6 things you can’t talk about in Washington
Richard Eskow lists 6 things that cannot be discussed in Washington:
Whom the gods would destroy, the old saying says, they first make mad. And there’s no quicker way to become completely untethered than to read economic reports, including the latest one from the Congressional Budget Office, and then watch the political debate go on as if reality didn’t even exist.
The short version of the CBO’s report is: Spending’s going down, but we desperately need jobs. So how did the president and Congress respond? They kept arguing about who’s got the better plan for making spending go down some more.
If you want to be taken seriously in Washington, you’re going to have to learn: There are some things you just don’t talk about.
1. Don’t Talk About Jobs
The CBO report predicts that the Federal deficit this year will be under $1 trillion, if the “sequester” or other cuts of similar magnitude go into effect, for the first time in five years.
But unemployment won’t be reduced to an acceptable level until 2018, according to the CBO – and Washington’s not talking about how to create jobs. Those spending cuts will make the unemployment situation worse. Apparently that’s now Washington’s official plan: Cut spending, and keep more people out of work.
If things happen according to our leaders’ plans – which are the basis for the CBO’s projection – it will have taken 10 years for the job market to recover from Wall Street’s misdeeds.
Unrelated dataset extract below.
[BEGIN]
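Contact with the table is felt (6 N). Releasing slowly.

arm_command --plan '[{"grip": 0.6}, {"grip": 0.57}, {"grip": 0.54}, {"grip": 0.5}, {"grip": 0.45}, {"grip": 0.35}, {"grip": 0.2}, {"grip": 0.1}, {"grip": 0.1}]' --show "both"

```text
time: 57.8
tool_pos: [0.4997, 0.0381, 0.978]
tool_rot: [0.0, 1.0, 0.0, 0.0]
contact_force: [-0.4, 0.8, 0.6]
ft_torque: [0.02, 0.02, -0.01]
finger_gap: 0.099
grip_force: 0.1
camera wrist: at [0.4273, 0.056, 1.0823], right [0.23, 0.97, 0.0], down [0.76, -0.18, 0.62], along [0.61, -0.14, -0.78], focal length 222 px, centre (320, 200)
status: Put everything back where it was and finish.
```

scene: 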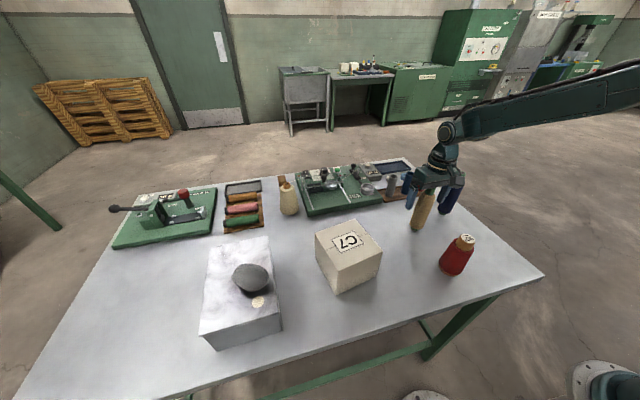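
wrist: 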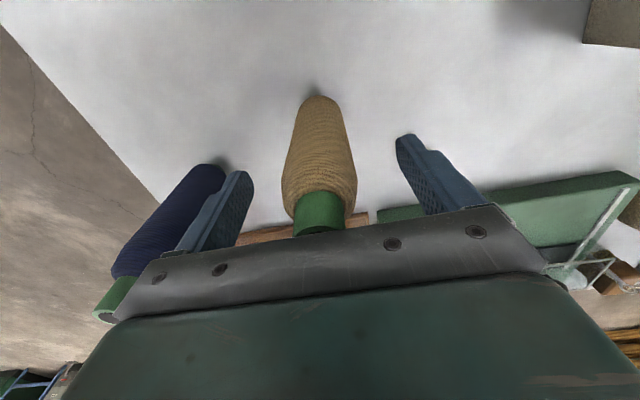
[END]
Corporate profits recovered in 18 months, and today they’re higher than ever.
2. Don’t talk about growth.
The CBO doesn’t expect the Gross Domestic Product to fully recover from the Wall Street recession for another four years, until 2017. The problem is the “output gap” between the goods and services we could and should be producing, and what we’re actually producing. That, too, is the result of the 2008 crisis. This gap results in lost prosperity for the great majority of Americans, excluding only the wealthiest among us.
If our GDP were large, the Federal debt would be less of a problem, because it would be a smaller piece of our economic “pie.” That’s one reason why economists L. Josh Bivens and Andrew Fieldhouse recently warned that “nearly all demands for specific, ambitious 10-year deficit reduction targets are likely to be terribly counterproductive in the current debate.”
And the problem’s getting worse. As Neil Irwin points out, the CBO report now estimates our annual “output gap” at more than $1 trillion this year. That means it’s going up, not down.
3. Don’t talk about stimulus spending.
Washington’s not talking about that. Instead the President has engaged in the debate on the Republicans’ terms. In his recent remarks on the sequester he said he and the Republicans had gone “more than halfway towards the $4 trillion in deficit reduction that economists and elected officials from both parties believe is required to stabilize our debt.”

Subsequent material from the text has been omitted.